--- EXCERPTED PASSAGE ---
* BEGIN *

(The following article by Larry King was posted on the Philadelphia Inquirer website on July 25.)
PHILADELPHIA — While it will be months before federal investigators’ final report on the cause of the July 1 head-on collision of two Regional Rail trains, SEPTA officials already know what one safety demand will be.
“I can tell you unequivocally that they will recommend a train-control system – cab signals,” said Patrick Nowakowski, director of SEPTA operations.
Cab signals are safety devices that, through a combination of on-train signals and automatic braking, trim the chances of collisions and minimize the harm when accidents do occur.
SEPTA has yet to install this equipment on the track where the accident happened on R2 Warminster line in Abington July 1. About 23 percent of SEPTA Regional Rail routes remain without cab signals, though a multimillion-dollar capital program to add them continues, and could take up to a decade to complete.

* END *

--- TASK 1 ---
Retype the section of the excerpted passage that opens with "PHILADELPHIA — While" and closes with "of SEPTA operations.".
--- TASK 2 ---
Add the next paragraphs of the excerpted passage.

--- DATA EXCERPT ---
* BEGIN *

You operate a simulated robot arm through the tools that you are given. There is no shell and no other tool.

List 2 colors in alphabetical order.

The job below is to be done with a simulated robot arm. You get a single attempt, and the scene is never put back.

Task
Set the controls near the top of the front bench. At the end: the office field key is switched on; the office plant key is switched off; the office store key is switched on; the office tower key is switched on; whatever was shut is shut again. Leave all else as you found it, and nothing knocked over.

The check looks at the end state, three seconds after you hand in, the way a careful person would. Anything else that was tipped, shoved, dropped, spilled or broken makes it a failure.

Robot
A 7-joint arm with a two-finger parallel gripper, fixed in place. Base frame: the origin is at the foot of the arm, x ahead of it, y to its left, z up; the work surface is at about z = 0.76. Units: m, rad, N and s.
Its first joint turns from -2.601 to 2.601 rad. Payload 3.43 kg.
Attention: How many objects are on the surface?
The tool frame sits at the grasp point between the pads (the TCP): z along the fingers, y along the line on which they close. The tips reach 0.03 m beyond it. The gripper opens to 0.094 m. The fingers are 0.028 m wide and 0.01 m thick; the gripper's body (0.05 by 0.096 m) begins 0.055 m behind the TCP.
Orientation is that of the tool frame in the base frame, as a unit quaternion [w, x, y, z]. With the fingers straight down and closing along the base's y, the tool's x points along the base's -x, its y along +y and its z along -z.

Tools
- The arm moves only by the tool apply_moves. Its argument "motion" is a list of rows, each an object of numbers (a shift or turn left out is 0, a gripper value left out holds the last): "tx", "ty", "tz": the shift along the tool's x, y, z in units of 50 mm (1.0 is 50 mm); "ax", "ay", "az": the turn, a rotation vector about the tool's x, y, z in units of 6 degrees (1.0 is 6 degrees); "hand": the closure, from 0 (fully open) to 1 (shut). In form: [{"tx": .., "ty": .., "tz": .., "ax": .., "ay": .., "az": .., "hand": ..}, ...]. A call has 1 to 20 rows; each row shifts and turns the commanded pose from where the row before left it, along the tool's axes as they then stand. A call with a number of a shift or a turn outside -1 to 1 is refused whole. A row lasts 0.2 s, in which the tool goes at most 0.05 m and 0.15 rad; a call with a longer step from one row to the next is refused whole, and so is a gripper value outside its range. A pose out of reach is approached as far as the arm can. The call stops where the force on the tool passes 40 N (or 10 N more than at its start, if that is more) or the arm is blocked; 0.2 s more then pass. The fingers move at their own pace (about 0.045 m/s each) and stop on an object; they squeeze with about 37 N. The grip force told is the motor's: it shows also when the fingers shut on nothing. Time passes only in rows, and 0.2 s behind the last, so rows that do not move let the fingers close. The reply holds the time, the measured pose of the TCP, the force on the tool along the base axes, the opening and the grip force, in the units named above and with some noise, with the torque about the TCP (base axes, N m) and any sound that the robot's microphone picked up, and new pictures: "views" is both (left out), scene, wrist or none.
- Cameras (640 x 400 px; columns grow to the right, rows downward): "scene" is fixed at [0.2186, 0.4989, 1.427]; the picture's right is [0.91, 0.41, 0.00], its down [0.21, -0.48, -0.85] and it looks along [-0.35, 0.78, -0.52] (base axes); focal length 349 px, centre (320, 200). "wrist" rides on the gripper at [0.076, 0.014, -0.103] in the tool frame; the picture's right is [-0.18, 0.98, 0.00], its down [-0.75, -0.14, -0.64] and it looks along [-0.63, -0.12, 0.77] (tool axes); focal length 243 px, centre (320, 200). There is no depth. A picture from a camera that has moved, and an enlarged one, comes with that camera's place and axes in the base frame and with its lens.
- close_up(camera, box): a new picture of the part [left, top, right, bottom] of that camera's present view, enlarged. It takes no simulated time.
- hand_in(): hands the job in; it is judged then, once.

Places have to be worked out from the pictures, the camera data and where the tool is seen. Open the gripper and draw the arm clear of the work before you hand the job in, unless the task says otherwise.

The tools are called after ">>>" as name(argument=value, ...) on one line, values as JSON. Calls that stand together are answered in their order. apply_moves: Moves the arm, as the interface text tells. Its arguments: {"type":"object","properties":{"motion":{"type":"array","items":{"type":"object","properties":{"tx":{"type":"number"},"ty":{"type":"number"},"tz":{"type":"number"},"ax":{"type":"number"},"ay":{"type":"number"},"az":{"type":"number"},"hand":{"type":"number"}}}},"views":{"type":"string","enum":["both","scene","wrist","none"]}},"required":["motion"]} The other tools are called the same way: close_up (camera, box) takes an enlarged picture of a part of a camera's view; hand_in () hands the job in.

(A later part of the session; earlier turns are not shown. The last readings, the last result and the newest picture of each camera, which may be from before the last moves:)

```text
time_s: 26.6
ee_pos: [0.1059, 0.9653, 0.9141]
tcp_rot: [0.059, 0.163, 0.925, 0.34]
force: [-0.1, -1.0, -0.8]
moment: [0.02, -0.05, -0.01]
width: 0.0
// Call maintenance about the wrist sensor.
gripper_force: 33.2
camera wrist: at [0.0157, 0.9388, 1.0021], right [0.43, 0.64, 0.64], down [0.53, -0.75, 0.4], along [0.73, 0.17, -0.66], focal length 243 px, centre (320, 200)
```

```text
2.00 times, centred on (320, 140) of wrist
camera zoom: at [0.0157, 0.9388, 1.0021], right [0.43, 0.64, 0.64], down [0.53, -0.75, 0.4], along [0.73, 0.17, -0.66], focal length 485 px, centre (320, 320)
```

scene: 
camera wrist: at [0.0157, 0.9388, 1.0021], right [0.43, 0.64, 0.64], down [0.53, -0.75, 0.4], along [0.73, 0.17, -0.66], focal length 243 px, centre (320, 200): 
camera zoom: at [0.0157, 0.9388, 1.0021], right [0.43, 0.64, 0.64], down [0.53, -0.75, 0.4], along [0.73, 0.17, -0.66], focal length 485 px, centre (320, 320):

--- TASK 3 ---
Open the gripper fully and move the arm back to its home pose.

* END *

--- EXPECTED ANSWER 1 ---
PHILADELPHIA — While it will be months before federal investigators’ final report on the cause of the July 1 head-on collision of two Regional Rail trains, SEPTA officials already know what one safety demand will be.
“I can tell you unequivocally that they will recommend a train-control system – cab signals,” said Patrick Nowakowski, director of SEPTA operations.

--- EXPECTED ANSWER 2 ---
Federal officials have been urging installation of automatic train control systems since 1987. When SEPTA took over Regional Rail service in 1983, none of its inherited tracks had them.
“It’s been on our back ever since to try to do that,” Nowakowski said, but funding crunches have slowed those efforts.
SEPTA has just finished an $80 million renewal project from Wayne Junction to Glenside, including cab signals, new overhead lines, and three new interlockings, where trains change from one track to another.
That project originally was scheduled to begin in 1996 but was axed during a budget crisis.
Next up is a $14 million project that will bring cab signals to the R5 line between Glenside and Lansdale. That should be finished by late next year.
Equipping the rest of the system could take eight to 10 more years.
“It is our intention to keep on doing this,” Nowakowski said. “Funding permitting, there is no reason that we would not.”
Acting on electronic transmissions within the rails, cab signals are displayed constantly to engineers, so there is less chance of missing a command than with wayside signals posted along the tracks.
Cab signal systems also can override an engineer who is operating unsafely. They can slow or stop trains that run red signals or are speeding.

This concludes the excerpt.